◆ Aim of the exercise:
Reproduce exactly and only the lines running from the one with "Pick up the" through the one with "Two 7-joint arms", both end lines included.

# Start of Supplied data

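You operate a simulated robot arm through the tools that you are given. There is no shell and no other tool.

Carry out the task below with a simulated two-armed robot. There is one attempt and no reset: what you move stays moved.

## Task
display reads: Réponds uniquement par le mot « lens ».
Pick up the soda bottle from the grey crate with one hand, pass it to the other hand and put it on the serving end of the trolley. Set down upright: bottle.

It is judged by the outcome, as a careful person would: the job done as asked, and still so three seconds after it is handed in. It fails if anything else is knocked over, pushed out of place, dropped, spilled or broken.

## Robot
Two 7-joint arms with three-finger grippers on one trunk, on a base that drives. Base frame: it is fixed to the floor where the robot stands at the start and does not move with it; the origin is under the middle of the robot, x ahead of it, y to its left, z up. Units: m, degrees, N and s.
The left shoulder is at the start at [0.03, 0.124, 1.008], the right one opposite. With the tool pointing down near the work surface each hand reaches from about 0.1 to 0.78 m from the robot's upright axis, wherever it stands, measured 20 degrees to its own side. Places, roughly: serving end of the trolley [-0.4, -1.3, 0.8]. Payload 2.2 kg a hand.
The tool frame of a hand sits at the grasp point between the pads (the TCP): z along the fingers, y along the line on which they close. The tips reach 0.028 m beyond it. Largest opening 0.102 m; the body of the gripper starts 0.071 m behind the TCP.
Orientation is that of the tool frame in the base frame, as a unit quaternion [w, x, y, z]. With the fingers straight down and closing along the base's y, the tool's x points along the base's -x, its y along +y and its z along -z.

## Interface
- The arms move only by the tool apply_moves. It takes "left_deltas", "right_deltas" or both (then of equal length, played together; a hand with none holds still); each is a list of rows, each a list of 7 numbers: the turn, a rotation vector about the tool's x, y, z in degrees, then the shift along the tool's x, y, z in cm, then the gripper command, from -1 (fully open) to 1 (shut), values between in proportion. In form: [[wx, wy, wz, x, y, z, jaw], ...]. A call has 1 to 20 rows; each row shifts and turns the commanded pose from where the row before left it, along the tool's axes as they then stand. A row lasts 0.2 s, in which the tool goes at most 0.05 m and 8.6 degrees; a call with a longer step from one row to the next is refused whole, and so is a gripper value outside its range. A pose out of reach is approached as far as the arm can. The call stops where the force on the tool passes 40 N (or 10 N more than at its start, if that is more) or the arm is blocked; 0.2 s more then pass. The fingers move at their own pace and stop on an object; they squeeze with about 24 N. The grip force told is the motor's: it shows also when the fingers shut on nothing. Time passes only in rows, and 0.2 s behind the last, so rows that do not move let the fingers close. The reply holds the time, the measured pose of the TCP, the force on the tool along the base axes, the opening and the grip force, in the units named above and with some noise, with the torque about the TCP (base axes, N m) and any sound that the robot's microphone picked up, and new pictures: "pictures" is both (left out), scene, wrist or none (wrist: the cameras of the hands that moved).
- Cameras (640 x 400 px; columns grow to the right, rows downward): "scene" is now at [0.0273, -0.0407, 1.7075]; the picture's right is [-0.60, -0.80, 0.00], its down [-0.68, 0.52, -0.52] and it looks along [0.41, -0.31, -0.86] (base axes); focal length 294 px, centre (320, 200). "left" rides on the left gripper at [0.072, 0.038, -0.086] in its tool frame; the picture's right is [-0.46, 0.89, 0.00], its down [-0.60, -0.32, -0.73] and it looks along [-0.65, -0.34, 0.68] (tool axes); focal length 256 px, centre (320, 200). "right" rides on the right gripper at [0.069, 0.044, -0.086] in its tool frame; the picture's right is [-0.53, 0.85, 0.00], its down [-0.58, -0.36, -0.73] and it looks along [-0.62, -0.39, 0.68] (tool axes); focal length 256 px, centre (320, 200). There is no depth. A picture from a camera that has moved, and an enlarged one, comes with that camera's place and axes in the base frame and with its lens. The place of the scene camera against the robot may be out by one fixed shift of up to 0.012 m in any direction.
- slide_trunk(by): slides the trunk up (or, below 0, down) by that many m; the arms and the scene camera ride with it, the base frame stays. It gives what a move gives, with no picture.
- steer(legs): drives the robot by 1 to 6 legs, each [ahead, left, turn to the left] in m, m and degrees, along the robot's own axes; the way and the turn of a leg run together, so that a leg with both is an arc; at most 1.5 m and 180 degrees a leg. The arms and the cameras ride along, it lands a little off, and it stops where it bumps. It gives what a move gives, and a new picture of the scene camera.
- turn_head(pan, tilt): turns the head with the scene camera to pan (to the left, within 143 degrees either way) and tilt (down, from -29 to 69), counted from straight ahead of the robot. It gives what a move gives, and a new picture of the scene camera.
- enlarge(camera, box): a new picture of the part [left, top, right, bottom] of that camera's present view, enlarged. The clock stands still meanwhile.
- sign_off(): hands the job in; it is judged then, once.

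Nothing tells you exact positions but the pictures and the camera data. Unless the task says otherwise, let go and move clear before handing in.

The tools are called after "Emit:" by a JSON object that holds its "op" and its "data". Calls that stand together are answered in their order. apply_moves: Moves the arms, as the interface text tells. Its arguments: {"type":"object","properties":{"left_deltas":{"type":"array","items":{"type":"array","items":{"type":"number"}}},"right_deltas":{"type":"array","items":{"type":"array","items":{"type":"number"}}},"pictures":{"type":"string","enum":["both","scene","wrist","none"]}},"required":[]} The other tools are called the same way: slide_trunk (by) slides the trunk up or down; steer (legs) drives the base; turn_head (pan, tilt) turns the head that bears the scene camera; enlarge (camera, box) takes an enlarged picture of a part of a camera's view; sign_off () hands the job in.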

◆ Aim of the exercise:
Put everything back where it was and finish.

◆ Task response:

# End of Supplied data

◆ Task response:
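Pick up the soda bottle from the grey crate with one hand, pass it to the other hand and put it on the serving end of the trolley. Set down upright: bottle.

It is judged by the outcome, as a careful person would: the job done as asked, and still so three seconds after it is handed in. It fails if anything else is knocked over, pushed out of place, dropped, spilled or broken.

## Robot
Two 7-joint arms with three-finger grippers on one trunk, on a base that drives. Base frame: it is fixed to the floor where the robot stands at the start and does not move with it; the origin is under the middle of the robot, x ahead of it, y to its left, z up. Units: m, degrees, N and s.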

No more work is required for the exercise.